あつぼう

墨攻のあつぼうのレビュー・感想・評価

墨攻(2006年製作の映画)
3.4
コミック版を読んでなかったので変な先入観を持たずに観れて良かったと思います。でもねもう少し墨家について掘り下げて描いてくれてると親切やったのに。この映画を観るまでは墨家という存在すら知らなかったので墨家の説明がほしかったところです。

攻撃は最大の防御って言葉があるけど、この映画では守る事によって敵を撃退させるって非攻という戦略がメインです。城の周りを10万の兵士に囲まれたら誰もが投了って事を考えますよね。そんな中、墨家の革離は戦術を駆使して10万の兵から城を守ろうとします。普通に考えたら非現実的やけど、歴史に名の残る墨家ならこれに近い事をしたんでしょうね。

どれだけ強力な兵士や策士がいても、上に立つ人間がバカなら宝の持ち腐れです。一国の主が私利私欲にかられて周りが見えなくなるなんて最低ですよね。これって汚職まみれの政治家とダブってしまって、どんな時も自分の事しか考えない人が上に立つと先がないって事かなって思いながら観てました。

10万の兵士を集めるのは無理やからCGに頼ってるところもあるけど、必要以上にCGを使ってないところは良かったです。
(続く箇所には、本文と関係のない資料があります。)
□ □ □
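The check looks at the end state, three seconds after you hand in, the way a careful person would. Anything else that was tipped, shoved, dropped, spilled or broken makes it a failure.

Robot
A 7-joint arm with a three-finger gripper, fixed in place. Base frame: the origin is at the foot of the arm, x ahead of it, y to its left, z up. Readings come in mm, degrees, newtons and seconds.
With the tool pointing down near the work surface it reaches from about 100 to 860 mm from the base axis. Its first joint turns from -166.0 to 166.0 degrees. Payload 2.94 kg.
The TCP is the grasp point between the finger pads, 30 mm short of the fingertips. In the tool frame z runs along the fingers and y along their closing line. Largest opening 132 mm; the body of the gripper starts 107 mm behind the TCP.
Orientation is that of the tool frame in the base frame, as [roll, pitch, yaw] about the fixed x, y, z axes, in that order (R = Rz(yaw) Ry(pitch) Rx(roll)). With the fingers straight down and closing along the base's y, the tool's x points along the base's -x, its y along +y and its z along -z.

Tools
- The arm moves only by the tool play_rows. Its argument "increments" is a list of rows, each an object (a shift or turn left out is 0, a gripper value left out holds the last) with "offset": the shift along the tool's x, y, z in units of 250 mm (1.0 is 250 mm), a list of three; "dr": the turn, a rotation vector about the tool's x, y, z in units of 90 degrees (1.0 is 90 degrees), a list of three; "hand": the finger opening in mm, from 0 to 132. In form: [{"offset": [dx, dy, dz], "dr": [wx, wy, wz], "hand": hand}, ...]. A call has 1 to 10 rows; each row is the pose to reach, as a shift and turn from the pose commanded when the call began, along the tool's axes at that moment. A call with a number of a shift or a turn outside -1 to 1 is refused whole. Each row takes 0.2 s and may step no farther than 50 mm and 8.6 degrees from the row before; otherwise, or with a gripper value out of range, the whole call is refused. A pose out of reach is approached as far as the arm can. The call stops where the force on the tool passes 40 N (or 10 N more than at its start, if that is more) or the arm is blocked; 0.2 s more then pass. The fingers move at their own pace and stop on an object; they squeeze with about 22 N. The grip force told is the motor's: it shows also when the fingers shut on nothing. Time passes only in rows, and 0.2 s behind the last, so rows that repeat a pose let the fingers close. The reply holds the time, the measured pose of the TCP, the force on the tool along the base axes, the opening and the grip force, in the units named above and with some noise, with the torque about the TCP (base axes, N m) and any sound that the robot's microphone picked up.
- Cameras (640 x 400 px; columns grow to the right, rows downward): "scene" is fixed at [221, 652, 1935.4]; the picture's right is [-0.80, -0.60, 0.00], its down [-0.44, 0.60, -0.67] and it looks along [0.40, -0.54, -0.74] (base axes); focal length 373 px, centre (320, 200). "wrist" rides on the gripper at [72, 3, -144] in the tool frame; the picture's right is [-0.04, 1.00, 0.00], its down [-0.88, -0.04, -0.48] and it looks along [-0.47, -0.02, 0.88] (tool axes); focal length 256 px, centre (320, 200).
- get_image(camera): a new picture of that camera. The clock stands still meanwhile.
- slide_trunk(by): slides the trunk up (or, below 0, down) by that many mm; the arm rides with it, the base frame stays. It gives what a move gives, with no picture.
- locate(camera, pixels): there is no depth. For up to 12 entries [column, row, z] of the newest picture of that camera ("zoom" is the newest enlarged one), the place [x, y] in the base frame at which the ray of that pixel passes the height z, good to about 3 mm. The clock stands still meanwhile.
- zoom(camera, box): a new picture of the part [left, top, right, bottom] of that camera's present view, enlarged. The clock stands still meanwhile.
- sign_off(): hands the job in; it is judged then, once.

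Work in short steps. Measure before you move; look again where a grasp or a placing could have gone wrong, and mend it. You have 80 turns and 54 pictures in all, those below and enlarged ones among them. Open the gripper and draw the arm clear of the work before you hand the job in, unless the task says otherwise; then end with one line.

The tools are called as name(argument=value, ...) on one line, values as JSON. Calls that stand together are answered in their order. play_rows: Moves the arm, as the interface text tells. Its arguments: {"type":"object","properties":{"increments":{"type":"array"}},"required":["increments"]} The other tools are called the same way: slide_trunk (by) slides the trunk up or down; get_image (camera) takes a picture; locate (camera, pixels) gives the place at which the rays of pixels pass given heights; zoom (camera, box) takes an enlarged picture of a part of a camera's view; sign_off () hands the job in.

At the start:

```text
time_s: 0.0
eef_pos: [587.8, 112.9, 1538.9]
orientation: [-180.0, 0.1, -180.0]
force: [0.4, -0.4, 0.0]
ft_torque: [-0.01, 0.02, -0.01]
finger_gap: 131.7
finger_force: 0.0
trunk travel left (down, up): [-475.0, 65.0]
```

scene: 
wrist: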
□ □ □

大量の矢が空から襲ってくるシーンは迫力満点でしたね。ヘッドホンで聞いてたので弓と矢の音が凄くリアルでした。
不自然なワイヤーアクションもないし、ここらへんがハリウッドとは違うところですよね。革離を演じたアンディ・ラウの演技は素晴らしかったです。言葉ではなく表情で全てを語ってる演技はを出来る人って少ないですよね。脇を固める役者も良かったし、個人的にはファン・ビンビンの美しさにみとれてしまいました。

ちょっとでも墨家について勉強してから観た方が確実に楽しめる映画です。アジアの才能が集結した映画なんで、この映画を機にアジア映画界の交流がもっと深まればいいですね。